Dallas

Election Fraud Investigation Expands with Ballot Requests from Dead Voters

Investigation ongoing from May elections

New questions about dead people requesting ballots for the March Primary highlight an expanded investigation of Dallas County voter fraud that started with May municipal elections.

Dallas County Election Supervisor Toni Pippins-Poole said Tuesday that nearly 40 mail-in ballots completed and returned for counting were rejected from final tabulations. Many had signatures that did not match signatures on original voter registration applications.

“All of them will be scrutinized by the DA’s office,” Pippins-Poole said.

New concerns about possible irregularities began before the March primary when the election office received boxes filled with applications that were supposedly completed by individuals with assistance from someone else.

“We were receiving so many applications in a Fed Ex box, four- or five-hundred at a time,” Pippins-Poole said.

All of them came from one single return address which would have been forbidden if it was a campaign office, but it was not.
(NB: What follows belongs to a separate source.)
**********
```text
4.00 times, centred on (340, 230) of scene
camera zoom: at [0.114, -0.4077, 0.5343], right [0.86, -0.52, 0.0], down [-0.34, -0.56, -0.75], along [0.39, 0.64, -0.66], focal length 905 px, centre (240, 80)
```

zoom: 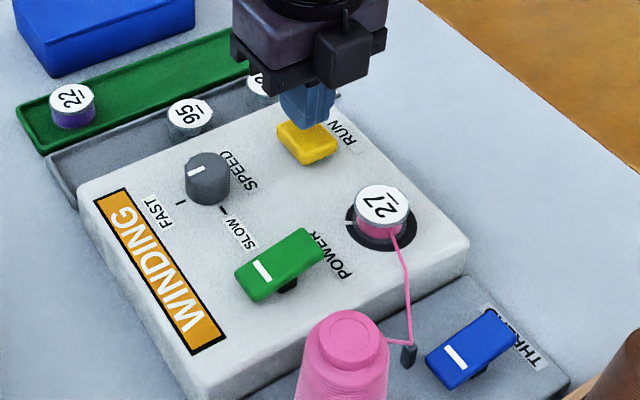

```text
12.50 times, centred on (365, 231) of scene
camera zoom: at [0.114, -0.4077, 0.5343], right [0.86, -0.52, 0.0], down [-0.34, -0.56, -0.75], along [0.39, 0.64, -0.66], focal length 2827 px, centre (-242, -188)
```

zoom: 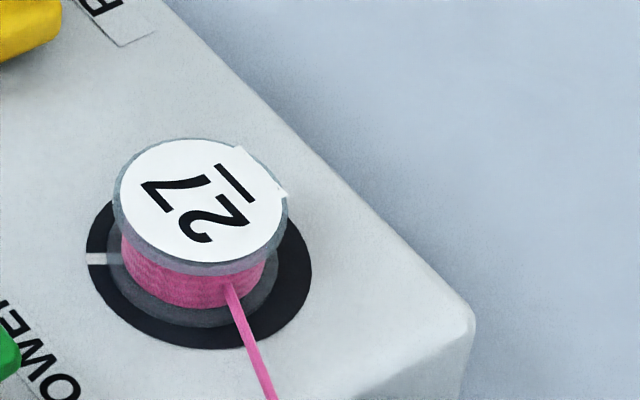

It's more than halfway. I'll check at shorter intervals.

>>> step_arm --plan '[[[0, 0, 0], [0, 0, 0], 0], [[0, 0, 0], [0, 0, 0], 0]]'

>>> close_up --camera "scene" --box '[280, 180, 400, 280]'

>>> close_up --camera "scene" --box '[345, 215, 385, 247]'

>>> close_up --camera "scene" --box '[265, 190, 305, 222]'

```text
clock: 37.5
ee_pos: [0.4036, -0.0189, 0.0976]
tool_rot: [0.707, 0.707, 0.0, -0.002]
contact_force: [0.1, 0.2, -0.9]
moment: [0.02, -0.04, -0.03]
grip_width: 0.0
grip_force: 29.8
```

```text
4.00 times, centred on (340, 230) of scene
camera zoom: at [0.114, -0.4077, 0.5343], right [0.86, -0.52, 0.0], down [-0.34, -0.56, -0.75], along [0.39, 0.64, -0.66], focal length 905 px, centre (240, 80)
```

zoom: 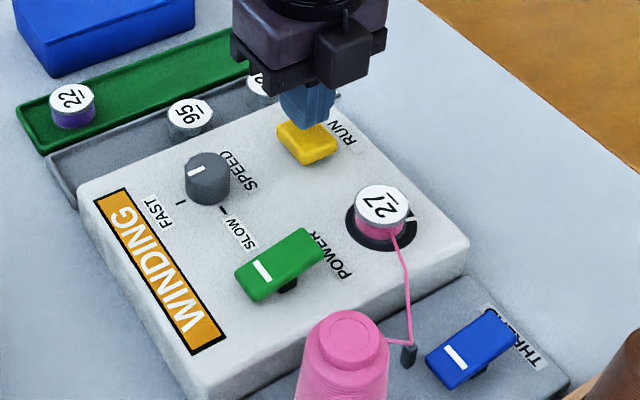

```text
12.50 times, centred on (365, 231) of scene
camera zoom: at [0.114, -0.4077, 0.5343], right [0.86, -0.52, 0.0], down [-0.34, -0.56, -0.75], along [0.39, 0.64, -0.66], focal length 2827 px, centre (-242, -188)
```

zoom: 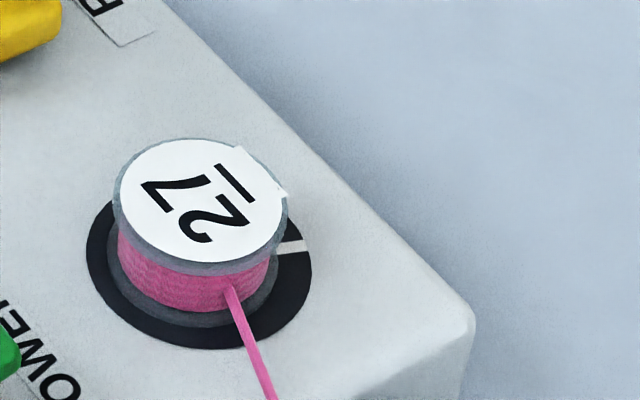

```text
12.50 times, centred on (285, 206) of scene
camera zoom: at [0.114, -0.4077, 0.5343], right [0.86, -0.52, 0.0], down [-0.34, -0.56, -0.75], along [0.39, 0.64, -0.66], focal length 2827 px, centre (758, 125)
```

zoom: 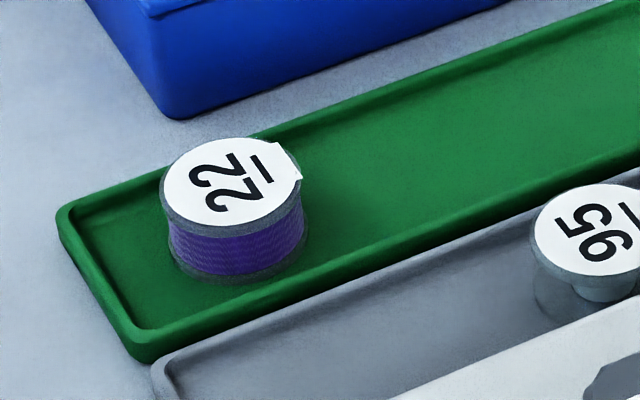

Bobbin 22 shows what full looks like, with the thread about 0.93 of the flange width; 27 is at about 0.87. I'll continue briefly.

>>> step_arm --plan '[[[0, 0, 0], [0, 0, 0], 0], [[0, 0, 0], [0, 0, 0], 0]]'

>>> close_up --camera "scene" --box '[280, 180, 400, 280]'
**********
“We had to go through the normal process because it did meet the qualification,” she said.

Four of the applications came from voters who were dead and those addresses did not receive ballots. Ballots were sent to the rest of the applicants, but the election office kept track of them all and found 459 of those were completed and returned for counting. The 459 received special review from a ballot board which rejected 40.

A court order that sequestered suspicious mail in ballots from the May elections was extended in February to include March ballots as well. All of them have been saved for the ongoing investigation.

Because it is an open criminal case, Pippins-Poole declined to name and of people on the ballot requests or the return address on the Fed-Ex boxes.

She urged voters in future elections to be vigilant against people tampering with mail in ballots.

“If you don’t know them, if they’re just knocking on the door, you’ve never seen them, do not give your ballots to them,” Pippins-Poole said.

The office of Republican Dallas County District Attorney Faith Johnson declined any comment on the investigation.

The final count left Democratic District Attorney Candidate John Creuzot ahead of Elizabeth Frizell with a margin of less than 600 votes. Frizell had suggested she may request a recount but at the close of business Tuesday, the Democratic Party office had received no recount request from Frizell.